Stated goal: Determine how many lines of the data below contain "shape", then give only that number.
======== Raw data
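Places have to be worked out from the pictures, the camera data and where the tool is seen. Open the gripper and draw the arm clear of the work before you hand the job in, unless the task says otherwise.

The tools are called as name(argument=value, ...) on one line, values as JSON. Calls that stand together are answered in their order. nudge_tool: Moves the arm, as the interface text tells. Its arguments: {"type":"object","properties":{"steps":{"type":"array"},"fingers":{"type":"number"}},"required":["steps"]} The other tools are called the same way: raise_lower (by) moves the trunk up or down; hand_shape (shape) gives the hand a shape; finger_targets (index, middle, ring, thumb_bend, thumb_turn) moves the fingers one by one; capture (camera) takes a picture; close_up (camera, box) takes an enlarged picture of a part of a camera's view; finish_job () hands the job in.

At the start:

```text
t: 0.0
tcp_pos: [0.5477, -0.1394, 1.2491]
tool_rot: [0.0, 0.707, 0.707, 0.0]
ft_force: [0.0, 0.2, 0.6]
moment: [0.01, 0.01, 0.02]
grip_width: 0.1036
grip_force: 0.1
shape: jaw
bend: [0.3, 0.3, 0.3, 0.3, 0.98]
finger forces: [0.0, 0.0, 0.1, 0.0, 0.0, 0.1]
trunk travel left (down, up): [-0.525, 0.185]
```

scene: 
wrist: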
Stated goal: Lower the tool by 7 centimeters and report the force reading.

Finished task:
================
Finished task: 2